=== REQUEST ===
Check each line of the data below for the word "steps", then extract the ones that have it.
------
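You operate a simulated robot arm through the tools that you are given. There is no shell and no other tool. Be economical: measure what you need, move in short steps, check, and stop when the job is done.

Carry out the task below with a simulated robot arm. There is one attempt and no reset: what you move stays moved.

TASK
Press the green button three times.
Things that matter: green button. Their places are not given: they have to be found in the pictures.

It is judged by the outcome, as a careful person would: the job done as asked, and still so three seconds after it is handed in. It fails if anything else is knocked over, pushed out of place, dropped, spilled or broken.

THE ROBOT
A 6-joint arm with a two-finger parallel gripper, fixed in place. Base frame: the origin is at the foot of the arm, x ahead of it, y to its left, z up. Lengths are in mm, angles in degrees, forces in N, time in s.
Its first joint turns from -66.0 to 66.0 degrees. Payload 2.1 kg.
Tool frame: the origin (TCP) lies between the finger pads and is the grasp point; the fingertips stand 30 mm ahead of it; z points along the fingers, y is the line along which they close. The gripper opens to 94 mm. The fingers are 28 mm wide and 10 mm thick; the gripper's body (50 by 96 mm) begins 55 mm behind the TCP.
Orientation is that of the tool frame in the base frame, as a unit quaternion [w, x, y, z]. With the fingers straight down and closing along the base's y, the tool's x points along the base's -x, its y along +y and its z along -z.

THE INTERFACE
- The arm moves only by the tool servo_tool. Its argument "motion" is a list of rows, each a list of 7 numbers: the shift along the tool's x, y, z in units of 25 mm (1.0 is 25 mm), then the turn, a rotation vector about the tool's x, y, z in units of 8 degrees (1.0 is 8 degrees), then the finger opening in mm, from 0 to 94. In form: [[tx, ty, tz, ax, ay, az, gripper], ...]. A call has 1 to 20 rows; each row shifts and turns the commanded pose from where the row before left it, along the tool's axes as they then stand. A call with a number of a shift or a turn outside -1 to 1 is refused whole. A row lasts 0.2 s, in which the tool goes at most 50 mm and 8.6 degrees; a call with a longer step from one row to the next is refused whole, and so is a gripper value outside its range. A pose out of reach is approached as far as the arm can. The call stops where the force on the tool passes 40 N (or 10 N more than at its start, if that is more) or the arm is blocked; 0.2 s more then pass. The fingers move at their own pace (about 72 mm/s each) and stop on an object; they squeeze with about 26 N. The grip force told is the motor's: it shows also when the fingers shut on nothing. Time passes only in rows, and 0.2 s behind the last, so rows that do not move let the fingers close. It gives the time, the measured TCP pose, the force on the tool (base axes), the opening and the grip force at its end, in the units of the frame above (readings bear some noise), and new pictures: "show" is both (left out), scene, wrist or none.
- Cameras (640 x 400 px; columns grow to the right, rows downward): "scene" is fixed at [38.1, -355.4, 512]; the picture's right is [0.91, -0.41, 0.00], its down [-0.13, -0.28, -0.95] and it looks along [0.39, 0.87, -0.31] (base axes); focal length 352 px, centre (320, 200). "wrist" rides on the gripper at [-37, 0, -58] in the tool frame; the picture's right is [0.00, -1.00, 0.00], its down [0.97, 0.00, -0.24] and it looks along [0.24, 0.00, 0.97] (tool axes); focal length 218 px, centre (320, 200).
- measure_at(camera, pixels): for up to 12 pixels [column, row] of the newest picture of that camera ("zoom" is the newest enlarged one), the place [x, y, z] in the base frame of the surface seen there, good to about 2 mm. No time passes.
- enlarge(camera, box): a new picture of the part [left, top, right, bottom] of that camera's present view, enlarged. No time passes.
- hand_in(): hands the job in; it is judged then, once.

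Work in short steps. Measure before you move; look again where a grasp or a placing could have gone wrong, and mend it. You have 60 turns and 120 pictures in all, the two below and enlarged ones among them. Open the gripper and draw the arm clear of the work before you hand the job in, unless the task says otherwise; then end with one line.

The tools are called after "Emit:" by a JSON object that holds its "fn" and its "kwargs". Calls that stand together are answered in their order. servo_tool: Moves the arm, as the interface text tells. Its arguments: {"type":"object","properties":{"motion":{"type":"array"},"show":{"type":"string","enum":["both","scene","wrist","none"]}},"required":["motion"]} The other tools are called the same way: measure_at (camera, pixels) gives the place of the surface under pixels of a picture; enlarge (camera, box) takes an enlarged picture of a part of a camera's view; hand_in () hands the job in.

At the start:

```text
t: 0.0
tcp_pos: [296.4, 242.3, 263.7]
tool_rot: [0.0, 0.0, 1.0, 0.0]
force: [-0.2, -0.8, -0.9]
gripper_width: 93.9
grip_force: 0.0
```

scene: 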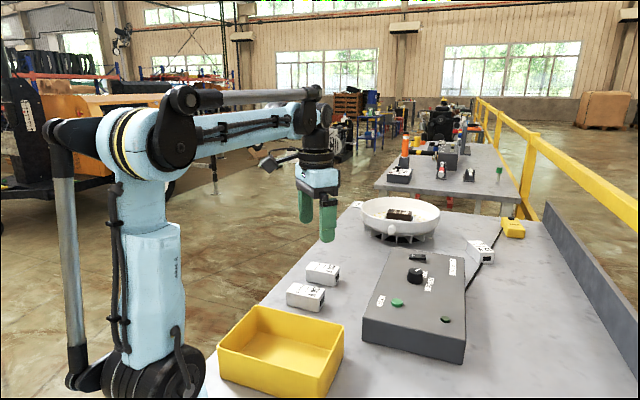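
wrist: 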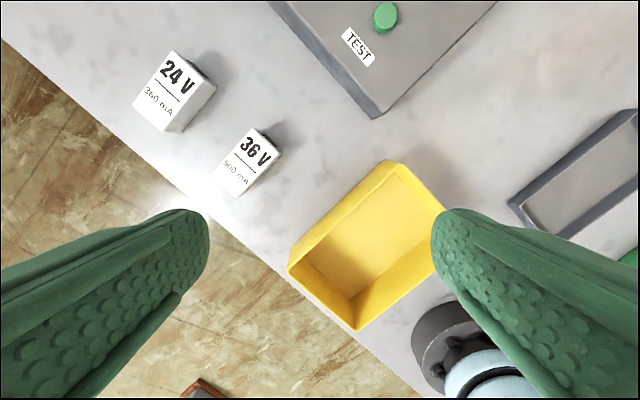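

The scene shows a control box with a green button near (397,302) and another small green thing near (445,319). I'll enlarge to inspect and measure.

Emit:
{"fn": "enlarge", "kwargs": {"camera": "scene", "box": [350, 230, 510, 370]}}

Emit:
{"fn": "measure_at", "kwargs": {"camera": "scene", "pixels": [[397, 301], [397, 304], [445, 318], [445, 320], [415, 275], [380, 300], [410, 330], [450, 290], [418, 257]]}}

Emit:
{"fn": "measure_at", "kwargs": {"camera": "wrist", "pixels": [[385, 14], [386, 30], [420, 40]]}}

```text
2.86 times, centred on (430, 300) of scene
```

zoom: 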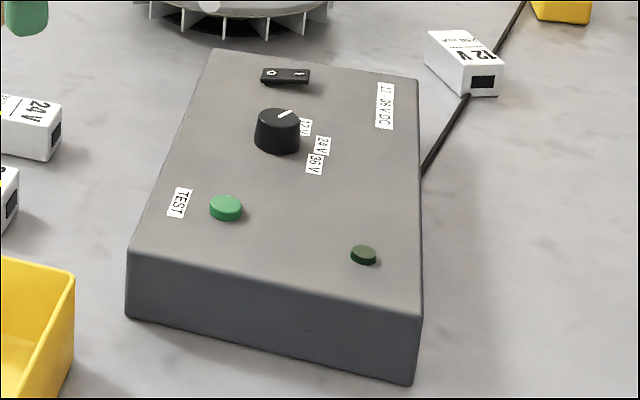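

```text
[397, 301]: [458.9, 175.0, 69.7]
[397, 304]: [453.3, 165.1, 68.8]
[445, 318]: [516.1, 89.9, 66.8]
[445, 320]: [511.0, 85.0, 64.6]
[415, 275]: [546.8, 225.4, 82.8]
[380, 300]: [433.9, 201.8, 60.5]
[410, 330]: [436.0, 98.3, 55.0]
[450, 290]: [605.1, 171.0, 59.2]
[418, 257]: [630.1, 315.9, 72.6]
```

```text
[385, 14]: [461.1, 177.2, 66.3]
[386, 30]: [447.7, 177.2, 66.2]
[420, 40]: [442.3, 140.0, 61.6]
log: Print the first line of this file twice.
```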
------
=== RESULT ===
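You operate a simulated robot arm through the tools that you are given. There is no shell and no other tool. Be economical: measure what you need, move in short steps, check, and stop when the job is done.
Work in short steps. Measure before you move; look again where a grasp or a placing could have gone wrong, and mend it. You have 60 turns and 120 pictures in all, the two below and enlarged ones among them. Open the gripper and draw the arm clear of the work before you hand the job in, unless the task says otherwise; then end with one line.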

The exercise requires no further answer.